Para ela, a data é um respiro para o dia a dia. Segundo Tatiany, se fantasiar é sua parte favorita. Ela é formada em moda e fica na expectativa de como vão ser as fantasias, com pouco dinheiro e muita criatividade. "É uma espécie de fuga para o dia a dia corrido e às vezes até monótono após o começo de ano."
Sem o bloco, Tatiany vai se reorganizar. Outras opções de blocos que ela tinha também não vão mais acontecer. É o caso do bloco Domingo Ela Não Vai e do Bunytos de Corpo.
Vou precisar me reorganizar. Sei que há muitos, mas agora é chegar e descobrir se vai ser bom mesmo ou cilada.

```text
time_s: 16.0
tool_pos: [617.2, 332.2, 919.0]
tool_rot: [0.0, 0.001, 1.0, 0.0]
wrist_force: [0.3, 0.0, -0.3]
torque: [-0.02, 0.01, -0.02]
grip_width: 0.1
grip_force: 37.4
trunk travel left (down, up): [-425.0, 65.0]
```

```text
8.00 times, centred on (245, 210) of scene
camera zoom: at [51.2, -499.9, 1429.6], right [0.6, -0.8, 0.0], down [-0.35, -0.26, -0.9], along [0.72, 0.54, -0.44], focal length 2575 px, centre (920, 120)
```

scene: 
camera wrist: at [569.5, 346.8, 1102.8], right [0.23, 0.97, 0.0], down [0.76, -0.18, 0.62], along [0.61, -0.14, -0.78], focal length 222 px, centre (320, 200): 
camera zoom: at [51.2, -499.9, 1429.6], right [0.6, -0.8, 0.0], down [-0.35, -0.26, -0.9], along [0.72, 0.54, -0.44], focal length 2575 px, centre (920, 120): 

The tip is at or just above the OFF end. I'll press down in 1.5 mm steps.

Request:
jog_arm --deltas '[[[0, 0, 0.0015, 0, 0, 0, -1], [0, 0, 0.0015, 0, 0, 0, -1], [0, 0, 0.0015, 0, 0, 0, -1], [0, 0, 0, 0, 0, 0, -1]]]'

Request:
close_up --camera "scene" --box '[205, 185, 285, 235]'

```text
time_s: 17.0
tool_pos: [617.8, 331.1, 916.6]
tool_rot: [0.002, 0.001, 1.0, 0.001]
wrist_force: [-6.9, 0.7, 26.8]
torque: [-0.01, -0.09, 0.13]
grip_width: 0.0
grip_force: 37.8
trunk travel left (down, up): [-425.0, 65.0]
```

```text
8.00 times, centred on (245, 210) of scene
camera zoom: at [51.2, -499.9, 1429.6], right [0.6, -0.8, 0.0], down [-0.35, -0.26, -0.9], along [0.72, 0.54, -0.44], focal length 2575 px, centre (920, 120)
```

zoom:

E, se for, é Carnaval. A gente torce para não ter perrengue no outro dia.
Tatiany Almeida
O que diz a Prefeitura
Procurada pela reportagem sobre o cancelamento de blocos, a Prefeitura de São Paulo afirmou que a empresa que está patrocinando o Carnaval de rua e os blocos é a Ambev — e que ela é a responsável pelo repasse de verbas, após edital. Já a Ambev disse, por meio de nota, que é "a maior apoiadora do Carnaval do Brasil".
"Em São Paulo, parte do nosso patrocínio ao município é utilizado para apoiar os blocos da cidade, a partir de critérios definidos pela Prefeitura. Além disso, qualquer empresa pode patrocinar os blocos de forma direta. Em São Paulo, por exemplo, estamos patrocinando individualmente diversos blocos, entre eles Maluco Beleza, Monobloco, Bem Sertanejo, Explode Coração, Charanga do França, além de apoiar programas que incluem o ecossistema de ambulantes e catadores."